> _What is needed_
Every entry should be repeated exactly. Omit the pictures.

> _Data entries_
§

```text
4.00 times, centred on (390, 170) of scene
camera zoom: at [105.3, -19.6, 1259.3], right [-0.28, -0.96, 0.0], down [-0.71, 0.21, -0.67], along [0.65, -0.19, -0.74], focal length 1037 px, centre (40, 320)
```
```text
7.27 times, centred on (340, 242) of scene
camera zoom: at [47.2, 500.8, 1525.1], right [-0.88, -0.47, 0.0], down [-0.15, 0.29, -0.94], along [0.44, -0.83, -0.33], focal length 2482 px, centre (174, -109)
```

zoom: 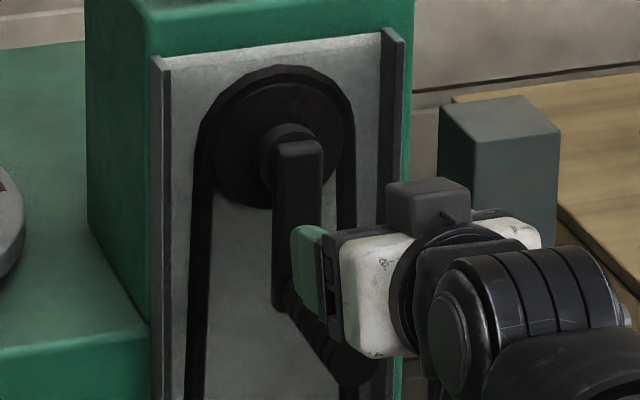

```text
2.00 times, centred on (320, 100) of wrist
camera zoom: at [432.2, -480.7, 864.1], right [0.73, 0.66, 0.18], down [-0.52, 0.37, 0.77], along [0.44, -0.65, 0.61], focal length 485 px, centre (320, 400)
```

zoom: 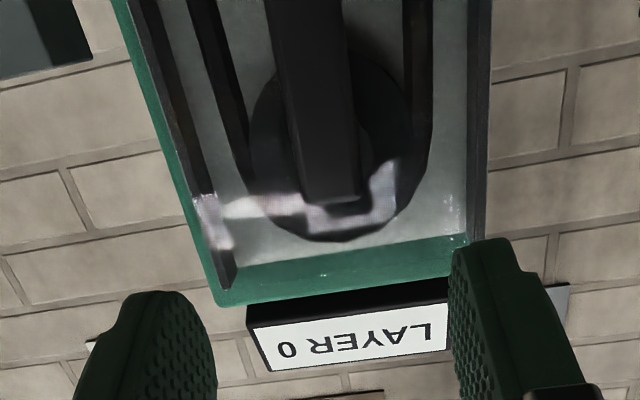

§

> _Result_
```text
4.00 times, centred on (390, 170) of scene
camera zoom: at [105.3, -19.6, 1259.3], right [-0.28, -0.96, 0.0], down [-0.71, 0.21, -0.67], along [0.65, -0.19, -0.74], focal length 1037 px, centre (40, 320)
```
```text
7.27 times, centred on (340, 242) of scene
camera zoom: at [47.2, 500.8, 1525.1], right [-0.88, -0.47, 0.0], down [-0.15, 0.29, -0.94], along [0.44, -0.83, -0.33], focal length 2482 px, centre (174, -109)
```

zoom: 

```text
2.00 times, centred on (320, 100) of wrist
camera zoom: at [432.2, -480.7, 864.1], right [0.73, 0.66, 0.18], down [-0.52, 0.37, 0.77], along [0.44, -0.65, 0.61], focal length 485 px, centre (320, 400)
```

zoom: 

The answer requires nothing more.